▶ What is needed: Supply the part of the selection that comes after its last sentence.

▶ Selection:
▬▬▬
Emília Romano ou Mi Romano, como é carinhosamente tratada por todos, exala uma aura de graciosidade que contagia todos em seu redor. Denota uma serenidade e uma beleza genuínas que mantém intactas.

Foto: Pedro Ferreira
08 de agosto de 2019 às 07:00 Máxima

Ex-modelo profissional, Mi foi dos primeiros rostos portugueses a trabalhar como modelo além-fronteiras e, entre várias campanhas de sucesso, fez um editorial de moda para a marca Chanel. Nas aventuras profissionais acompanhou-a o também ex-modelo Tó Romano, de quem é companheira de negócio na agência Central Models que ambos fundaram, em Portugal, nos anos oitenta. Mi Romano é também a mãe de Afonso e de Gustavo, psicóloga e uma mulher do mundo. Sempre com um sorriso, narra-nos as aventuras da sua vida. Partindo do momento em que se tornou modelo devido a um acaso, numa época em que sê-lo ainda não era um desejo admirável, até ao momento em que escolheu o outro lado do espelho.

Mi Romano nasceu no Porto, onde estudou Psicologia (curso que só terminaria depois de os dois filhos terem crescido e saído de casa), uma área de conhecimento que a apaixonou, desde sempre. Mas a vida trocou-lhe positivamente as voltas e acabou por se tornar modelo, aos 19 anos, profissão onde conheceu o marido Tó Romano (começaram a namorar em 1982 e casariam em 1998). Viajou pelo mundo, conheceu outras culturas, alargou horizontes. Com o marido fundou agência de modelos Central, em 1989. Ao longo de três décadas, os dois catapultaram para o sucesso modelos, talentos, influencers… Destacando-se, nos primeiros tempos da agência, a modelo Júlia Schonberg, que acabou por se focar na carreira internacional, desfilando para criadores como Jean Paul Gaultier.

Surgiram nomes, entre muitos outros, como Paulo Pires e a mulher, Astrid Werdnig, os irmãos Pedro e Ricardo Guedes, Luís Borges, Francisco Henriques e, claro, Sara Sampaio (que Tó Romano descobriu num casting quando a modelo tinha 15 anos). Ao longo de gerações de modelos, Mi continua, desde o primeiro dia, a educá-los e a transmitir-lhes os valores em que acredita, atenta àqueles que sonham com um futuro no estrelato.

Mi, é verdade que ter sido modelo foi um acaso?

Eu nunca pensei ser modelo. Eu era tímida. Mas, um dia, uma colega pediu-me para a substituir [num casting] quando eu tinha 19 anos. Lá fiz [o casting]… E foi um outro cliente que me chamou para trabalhar. No primeiro dia em que comecei a colaborar com essa marca, conheci o Tó [Romano] e estava muito atrapalhada… Disseram-me que na sala ao lado estava um modelo no mesmo estado [nervoso] que eu! Fui à sala e vi um rapaz louro que estava, de facto, muito atrapalhado e a mastigar uma "chiclete" e a olhar para o chão [risos]. Tínhamos ambos caído lá de "paraquedas"…

Como é que tudo evolui a partir daí?
▬▬▬
▶ Data shown:

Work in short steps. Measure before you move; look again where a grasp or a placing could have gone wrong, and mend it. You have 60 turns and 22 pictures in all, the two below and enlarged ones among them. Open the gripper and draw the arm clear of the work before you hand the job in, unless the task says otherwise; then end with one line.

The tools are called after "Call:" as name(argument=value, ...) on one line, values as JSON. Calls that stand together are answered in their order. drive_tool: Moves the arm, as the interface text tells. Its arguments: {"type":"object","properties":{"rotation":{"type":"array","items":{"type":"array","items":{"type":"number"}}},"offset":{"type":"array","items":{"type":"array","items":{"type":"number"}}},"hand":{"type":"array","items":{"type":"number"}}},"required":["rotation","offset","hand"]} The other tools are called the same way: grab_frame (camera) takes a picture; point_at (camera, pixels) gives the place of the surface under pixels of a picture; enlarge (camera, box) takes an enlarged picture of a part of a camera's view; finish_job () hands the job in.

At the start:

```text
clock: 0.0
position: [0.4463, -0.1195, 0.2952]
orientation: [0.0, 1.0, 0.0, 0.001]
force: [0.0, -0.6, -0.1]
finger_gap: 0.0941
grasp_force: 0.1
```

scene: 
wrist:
▬▬▬
▶ In response:
Por coincidência, ambos começámos a trabalhar para a [marca portuguesa] Traffic, coincidindo com a altura em que começámos a namorar. Tínhamos 20 anos… O Tó estava no curso de Arquitetura e eu no curso de Psicologia. Na altura, os modelos não eram bem vistos, tal como são agora, mas o dinheiro era aliciante e começámos a aceitar trabalhos e a gostar do que fazíamos, especialmente quando começámos a conhecer pessoas. Desfilávamos juntos nas feiras da PORTEX [feira representativa da indústria nacional de vestuário, no Porto] e da MOCAP [Mostra de Calçado Português]. Entretanto, em Portugal não havia uma agência de modelos, pois o que mais havia era desfiles e showrooms. Não havia revistas de moda [portuguesas].

Foi nessa altura que ambos foram à procura de uma agência?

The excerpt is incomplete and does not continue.